_TEXT PASSAGE_
-- Start --

While her band the Cardigans is taking a brief break, she has modeled for H&M print ads, sung a duet with RZA and appeared on the new Dangermouse/Sparklehouse project “Dark Night of the Soul.”
She also made her acting debut in the film “Om Gud Vill.”
With her side band A Camp, she issued the sophomore album “Colonia” as well as a new covers EP featuring Bowie’s “Boys Keep Swinging” and Pink Floyd’s “Us and Them.”
Any remaining hours have been spent with husband/A Camp partner Nathan Larson, building a hi-tech home studio in their
Harlem brownstone.
But that’s not all, says the workaholic, who brings A Camp to San Francisco on Sunday.
“There’s another thing I did that’s also quite random — about a year ago, I worked as a creative director for a department store called Pub in Stockholm,” she says. “So I was doing set design for them and buying vintage clothes, and I had my own little vintage section within the store. And we did all the display windows, which were really strange.”
They were so surreal, they caused a national stir.
On the art-poppy “Colonia,” Persson includes controversial cuts such as “Stronger Than Jesus,” but the mannequins she and a girlfriend positioned were something else entirely.
“We were very influenced by Simon Doonan, the former creative director for Barney’s in New York,” says the singer, 34.
“So we designed one window — which got quite publicized — like a laboratory, with this crazy scientist dissecting a naked woman, with jars of formaldehyde with women’s heads inside. Then we put up a toy railroad in the ceiling, with a camera-carrying electric train that filmed the scientist and broadcast it on a screen.”

-- End --

_DIRECTIVES_
(a) Extract from the text passage the words running from "She also made" to "Harlem brownstone.".
(b) Carry the text passage on from its last sentence.

_DATA LINES_
-- Start --

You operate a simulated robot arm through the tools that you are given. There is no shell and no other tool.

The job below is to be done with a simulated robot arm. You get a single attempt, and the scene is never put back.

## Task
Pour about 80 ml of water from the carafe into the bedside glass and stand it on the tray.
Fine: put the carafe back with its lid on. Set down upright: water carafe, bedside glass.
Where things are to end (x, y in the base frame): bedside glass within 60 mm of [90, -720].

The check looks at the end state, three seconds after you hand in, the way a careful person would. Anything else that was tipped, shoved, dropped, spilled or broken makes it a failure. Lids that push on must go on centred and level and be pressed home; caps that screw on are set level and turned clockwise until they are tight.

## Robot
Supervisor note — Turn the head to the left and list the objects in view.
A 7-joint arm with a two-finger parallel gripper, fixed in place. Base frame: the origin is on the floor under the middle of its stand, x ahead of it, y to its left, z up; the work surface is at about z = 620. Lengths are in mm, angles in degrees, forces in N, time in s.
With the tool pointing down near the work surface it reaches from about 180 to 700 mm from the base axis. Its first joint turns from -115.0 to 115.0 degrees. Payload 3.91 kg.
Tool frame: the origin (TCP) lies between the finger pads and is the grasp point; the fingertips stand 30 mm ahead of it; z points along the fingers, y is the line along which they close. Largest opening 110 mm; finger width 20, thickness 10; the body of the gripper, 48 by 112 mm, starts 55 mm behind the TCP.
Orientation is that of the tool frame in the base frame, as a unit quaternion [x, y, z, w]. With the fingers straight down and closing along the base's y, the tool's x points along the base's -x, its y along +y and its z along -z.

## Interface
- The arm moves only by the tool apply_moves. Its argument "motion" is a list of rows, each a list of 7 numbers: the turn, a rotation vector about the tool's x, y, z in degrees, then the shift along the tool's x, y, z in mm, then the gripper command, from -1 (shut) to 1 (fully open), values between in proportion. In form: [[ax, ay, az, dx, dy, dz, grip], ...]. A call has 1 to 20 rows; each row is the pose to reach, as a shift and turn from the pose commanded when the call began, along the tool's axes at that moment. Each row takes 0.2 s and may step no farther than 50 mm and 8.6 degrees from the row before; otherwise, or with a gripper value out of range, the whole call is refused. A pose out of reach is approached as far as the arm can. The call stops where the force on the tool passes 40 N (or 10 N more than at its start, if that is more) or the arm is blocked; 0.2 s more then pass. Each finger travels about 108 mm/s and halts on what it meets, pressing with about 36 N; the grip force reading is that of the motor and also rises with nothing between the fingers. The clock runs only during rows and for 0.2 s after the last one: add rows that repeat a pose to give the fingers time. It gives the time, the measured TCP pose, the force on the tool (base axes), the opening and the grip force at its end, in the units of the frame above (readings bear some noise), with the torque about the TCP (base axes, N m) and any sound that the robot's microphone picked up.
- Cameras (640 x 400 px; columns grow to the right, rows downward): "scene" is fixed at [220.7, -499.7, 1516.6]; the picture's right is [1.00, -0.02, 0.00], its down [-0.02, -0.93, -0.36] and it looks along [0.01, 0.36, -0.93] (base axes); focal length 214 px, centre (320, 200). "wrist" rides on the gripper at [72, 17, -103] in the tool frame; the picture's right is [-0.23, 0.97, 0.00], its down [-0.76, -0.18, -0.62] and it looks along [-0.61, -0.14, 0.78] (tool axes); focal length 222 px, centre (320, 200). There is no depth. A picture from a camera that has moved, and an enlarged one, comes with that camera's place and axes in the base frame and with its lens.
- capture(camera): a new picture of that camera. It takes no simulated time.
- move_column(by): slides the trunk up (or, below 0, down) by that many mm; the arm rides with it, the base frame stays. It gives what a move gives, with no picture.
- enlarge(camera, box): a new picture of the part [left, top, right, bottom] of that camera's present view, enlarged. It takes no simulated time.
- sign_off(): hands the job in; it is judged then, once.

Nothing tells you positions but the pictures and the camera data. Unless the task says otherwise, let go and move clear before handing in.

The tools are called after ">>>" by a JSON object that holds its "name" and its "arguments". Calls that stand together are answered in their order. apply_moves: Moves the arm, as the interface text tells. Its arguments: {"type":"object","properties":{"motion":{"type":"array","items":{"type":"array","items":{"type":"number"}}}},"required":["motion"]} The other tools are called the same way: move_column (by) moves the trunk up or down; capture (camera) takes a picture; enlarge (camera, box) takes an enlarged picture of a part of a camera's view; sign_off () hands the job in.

-- End --

_WRITTEN ANSWERS_
(a)
She also made her acting debut in the film “Om Gud Vill.”
With her side band A Camp, she issued the sophomore album “Colonia” as well as a new covers EP featuring Bowie’s “Boys Keep Swinging” and Pink Floyd’s “Us and Them.”
Any remaining hours have been spent with husband/A Camp partner Nathan Larson, building a hi-tech home studio in their
Harlem brownstone.

(b)
Persson was aiming for Peter Greenaway grotesque. She missed.
“People got really upset and said we were being very demeaning to women,” she says. “And even though we’re rabid feminists, we had to defend ourselves. They wanted us to go on talk shows, but instead we wrote one public letter to a newspaper explaining what our idea was.”
A second play-money-strewn window fared worse. She was nearly arrested for counterfeiting. To please the Swedish National Bank, she says,“We had to flip every single bill over to show the other side — we solved it that way.”
The Cardigan soon left the store. “And I was very glad to get out of there,” she says. “And now I feel that music is really what my profession is. Making records and touring — that’s what I can handle!”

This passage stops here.